_DATA BLOCK_
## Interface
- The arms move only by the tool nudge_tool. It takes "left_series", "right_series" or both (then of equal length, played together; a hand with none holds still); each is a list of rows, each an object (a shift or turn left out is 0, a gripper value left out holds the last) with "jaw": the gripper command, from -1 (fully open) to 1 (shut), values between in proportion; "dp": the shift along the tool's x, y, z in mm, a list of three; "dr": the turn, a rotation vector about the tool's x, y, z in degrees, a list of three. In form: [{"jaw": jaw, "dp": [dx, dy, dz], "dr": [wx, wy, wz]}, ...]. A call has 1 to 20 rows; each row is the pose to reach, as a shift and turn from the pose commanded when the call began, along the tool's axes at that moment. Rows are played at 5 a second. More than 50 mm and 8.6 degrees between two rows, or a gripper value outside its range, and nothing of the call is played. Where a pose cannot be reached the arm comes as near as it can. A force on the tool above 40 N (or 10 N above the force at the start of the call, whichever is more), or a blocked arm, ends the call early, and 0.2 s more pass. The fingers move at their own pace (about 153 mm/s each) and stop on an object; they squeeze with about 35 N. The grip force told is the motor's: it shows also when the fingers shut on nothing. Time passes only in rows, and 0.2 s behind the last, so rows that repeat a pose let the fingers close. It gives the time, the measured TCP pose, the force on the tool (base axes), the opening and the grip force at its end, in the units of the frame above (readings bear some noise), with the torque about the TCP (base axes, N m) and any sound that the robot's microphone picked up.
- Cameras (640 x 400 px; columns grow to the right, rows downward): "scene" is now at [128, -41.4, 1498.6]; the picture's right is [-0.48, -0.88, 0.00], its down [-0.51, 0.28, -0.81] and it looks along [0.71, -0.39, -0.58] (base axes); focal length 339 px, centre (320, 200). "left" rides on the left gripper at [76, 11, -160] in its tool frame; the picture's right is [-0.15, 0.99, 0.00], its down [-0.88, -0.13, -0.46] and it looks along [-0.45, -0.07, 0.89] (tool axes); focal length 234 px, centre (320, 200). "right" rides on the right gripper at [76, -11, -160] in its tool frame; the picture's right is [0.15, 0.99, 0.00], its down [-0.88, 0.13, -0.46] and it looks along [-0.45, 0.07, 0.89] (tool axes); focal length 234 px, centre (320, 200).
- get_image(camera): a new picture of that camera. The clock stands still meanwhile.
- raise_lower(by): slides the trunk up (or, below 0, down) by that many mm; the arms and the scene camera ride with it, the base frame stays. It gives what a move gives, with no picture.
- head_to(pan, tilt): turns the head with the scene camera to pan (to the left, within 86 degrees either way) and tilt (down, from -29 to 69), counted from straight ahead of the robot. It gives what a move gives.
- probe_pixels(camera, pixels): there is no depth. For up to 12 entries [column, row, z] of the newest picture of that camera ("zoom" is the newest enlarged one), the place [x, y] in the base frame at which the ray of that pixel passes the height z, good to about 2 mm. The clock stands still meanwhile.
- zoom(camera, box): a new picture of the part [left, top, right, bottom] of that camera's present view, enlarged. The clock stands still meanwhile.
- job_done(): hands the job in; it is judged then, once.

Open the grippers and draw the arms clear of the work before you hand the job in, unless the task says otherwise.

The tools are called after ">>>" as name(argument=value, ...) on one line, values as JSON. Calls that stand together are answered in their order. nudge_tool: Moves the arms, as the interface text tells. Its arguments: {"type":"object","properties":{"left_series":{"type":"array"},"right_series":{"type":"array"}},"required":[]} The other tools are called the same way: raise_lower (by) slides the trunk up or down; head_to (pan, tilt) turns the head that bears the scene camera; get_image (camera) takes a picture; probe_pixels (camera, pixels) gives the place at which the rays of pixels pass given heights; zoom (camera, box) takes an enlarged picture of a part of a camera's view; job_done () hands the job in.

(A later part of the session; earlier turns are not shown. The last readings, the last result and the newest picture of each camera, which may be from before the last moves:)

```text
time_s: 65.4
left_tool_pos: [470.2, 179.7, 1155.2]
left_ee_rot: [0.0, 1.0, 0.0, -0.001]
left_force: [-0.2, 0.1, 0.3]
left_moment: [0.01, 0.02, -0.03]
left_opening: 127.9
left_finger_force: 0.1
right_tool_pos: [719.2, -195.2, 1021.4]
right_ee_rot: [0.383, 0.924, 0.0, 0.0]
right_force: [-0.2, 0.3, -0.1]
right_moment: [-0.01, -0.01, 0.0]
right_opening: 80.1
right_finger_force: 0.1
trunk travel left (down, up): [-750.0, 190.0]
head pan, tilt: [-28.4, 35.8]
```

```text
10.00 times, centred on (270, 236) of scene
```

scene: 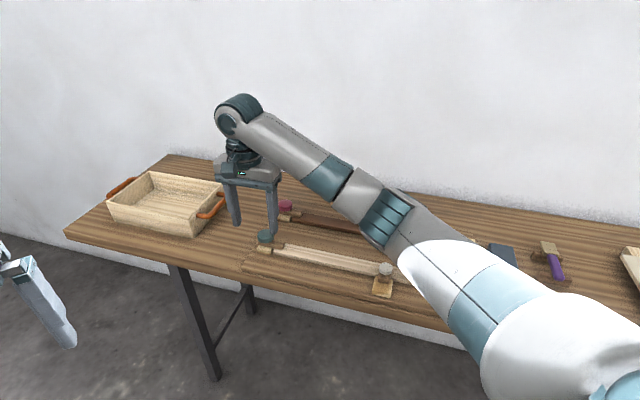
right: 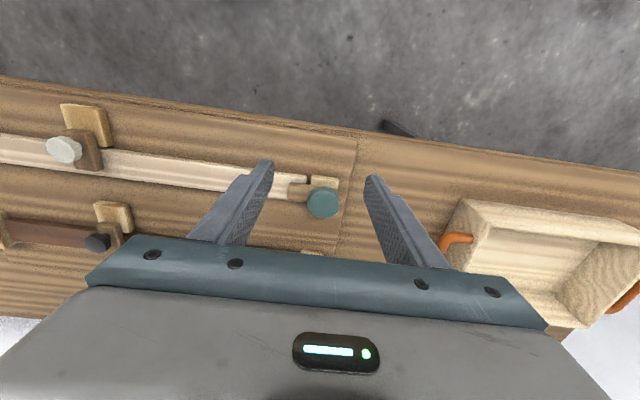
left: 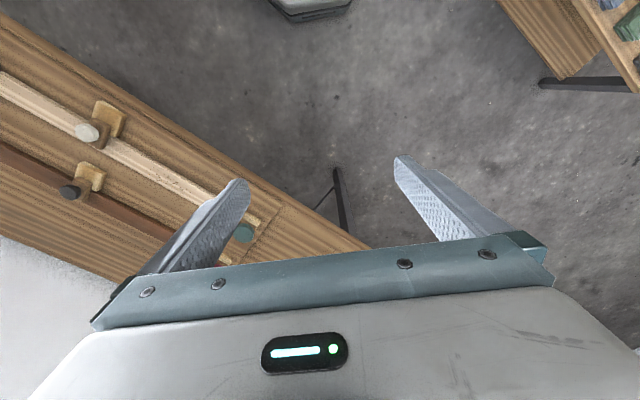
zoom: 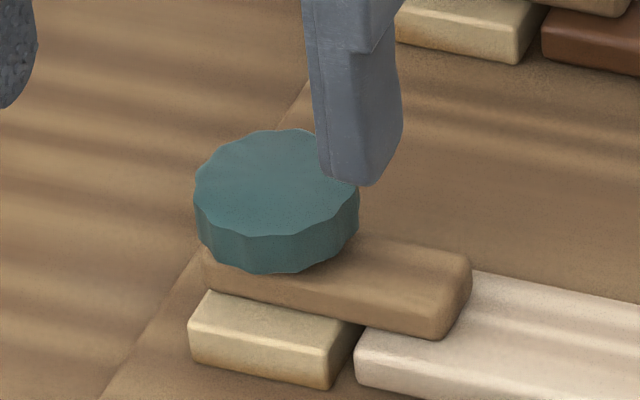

_PASSAGE PROVIDED_
Maneira de ver a religião como amuleto da sorte ou objetos sagrados é defeituosa e caricata.
Por Fernando Altemeyer Junior*
Certas falas de católicos e da Canção Nova me assustam. Falam de amuletos e proteção como se Deus escolhesse uns e matasse aos outros de forma sádica ou como algo inevitável da roda cíclica da morte. Afirmo convicto que não é Deus quem permita ou não as mortes como um Zeus raivoso ou um Odin cruel. Isso se assemelha mais a uma roleta russa e não as atitudes e palavras do Deus Pai de Jesus.
Essa maneira de ver a religião como amuleto da sorte, ou posse de objetos sagrados que me salvassem do mal que todos estamos submetidos é tremendamente defeituosa e caricata. Falsifica Deus e o faz ser um agente do mal. A oração não é vacina nem é antídoto. Se fosse assim a dezena de padres mortos em Bolonha estaria viva! Fé é a força da esperança de quem crê e confia sem resultados aparentes. Pessoas de fé também morrem e às vezes mais que os incrédulos. Fé não salva uns e mata outros, protegendo uns e discriminando outros. Se fosse assim estaríamos dizendo que Deus detesta a Itália e ama o Brasil.

_DIRECTION 1_
Locate "Por Fernando Altemeyer" and "Pai de Jesus." in the passage provided, and write out these words with everything between them.
_DIRECTION 2_
The required output is an exact reproduction of the lines starting at the one that contains "- job_done(): hands" and ending at the one that contains "Open the grippers". Both boundary lines belong to it.

_RESULT 1_
Por Fernando Altemeyer Junior*
Certas falas de católicos e da Canção Nova me assustam. Falam de amuletos e proteção como se Deus escolhesse uns e matasse aos outros de forma sádica ou como algo inevitável da roda cíclica da morte. Afirmo convicto que não é Deus quem permita ou não as mortes como um Zeus raivoso ou um Odin cruel. Isso se assemelha mais a uma roleta russa e não as atitudes e palavras do Deus Pai de Jesus.

_RESULT 2_
- job_done(): hands the job in; it is judged then, once.

Open the grippers and draw the arms clear of the work before you hand the job in, unless the task says otherwise.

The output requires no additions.